>> Begin

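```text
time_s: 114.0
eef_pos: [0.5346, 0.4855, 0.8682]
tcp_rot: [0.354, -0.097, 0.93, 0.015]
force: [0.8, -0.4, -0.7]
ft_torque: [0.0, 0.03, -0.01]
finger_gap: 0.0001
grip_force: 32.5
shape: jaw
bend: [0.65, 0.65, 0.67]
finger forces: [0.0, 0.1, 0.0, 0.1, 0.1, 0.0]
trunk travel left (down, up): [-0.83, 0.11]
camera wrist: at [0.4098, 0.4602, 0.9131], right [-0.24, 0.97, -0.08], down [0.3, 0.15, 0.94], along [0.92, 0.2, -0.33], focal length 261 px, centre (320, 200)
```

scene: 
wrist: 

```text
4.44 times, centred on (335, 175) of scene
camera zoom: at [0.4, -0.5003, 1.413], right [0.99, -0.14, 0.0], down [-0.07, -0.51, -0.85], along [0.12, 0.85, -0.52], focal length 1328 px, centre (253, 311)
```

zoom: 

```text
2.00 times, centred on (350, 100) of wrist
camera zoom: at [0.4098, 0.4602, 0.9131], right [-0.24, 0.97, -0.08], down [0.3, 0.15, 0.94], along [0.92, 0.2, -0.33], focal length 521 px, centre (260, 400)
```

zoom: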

>> End

[Challenge]: Write the listing out again, exactly as it reads. The answer is a JSON array that holds each line as a string and skips blank lines.

[Task answer]:
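[
  "```text",
  "time_s: 114.0",
  "eef_pos: [0.5346, 0.4855, 0.8682]",
  "tcp_rot: [0.354, -0.097, 0.93, 0.015]",
  "force: [0.8, -0.4, -0.7]",
  "ft_torque: [0.0, 0.03, -0.01]",
  "finger_gap: 0.0001",
  "grip_force: 32.5",
  "shape: jaw",
  "bend: [0.65, 0.65, 0.67]",
  "finger forces: [0.0, 0.1, 0.0, 0.1, 0.1, 0.0]",
  "trunk travel left (down, up): [-0.83, 0.11]",
  "camera wrist: at [0.4098, 0.4602, 0.9131], right [-0.24, 0.97, -0.08], down [0.3, 0.15, 0.94], along [0.92, 0.2, -0.33], focal length 261 px, centre (320, 200)",
  "```",
  "scene: ",
  "wrist: ",
  "```text",
  "4.44 times, centred on (335, 175) of scene",
  "camera zoom: at [0.4, -0.5003, 1.413], right [0.99, -0.14, 0.0], down [-0.07, -0.51, -0.85], along [0.12, 0.85, -0.52], focal length 1328 px, centre (253, 311)",
  "```",
  "zoom: ",
  "```text",
  "2.00 times, centred on (350, 100) of wrist",
  "camera zoom: at [0.4098, 0.4602, 0.9131], right [-0.24, 0.97, -0.08], down [0.3, 0.15, 0.94], along [0.92, 0.2, -0.33], focal length 521 px, centre (260, 400)",
  "```",
  "zoom:"
]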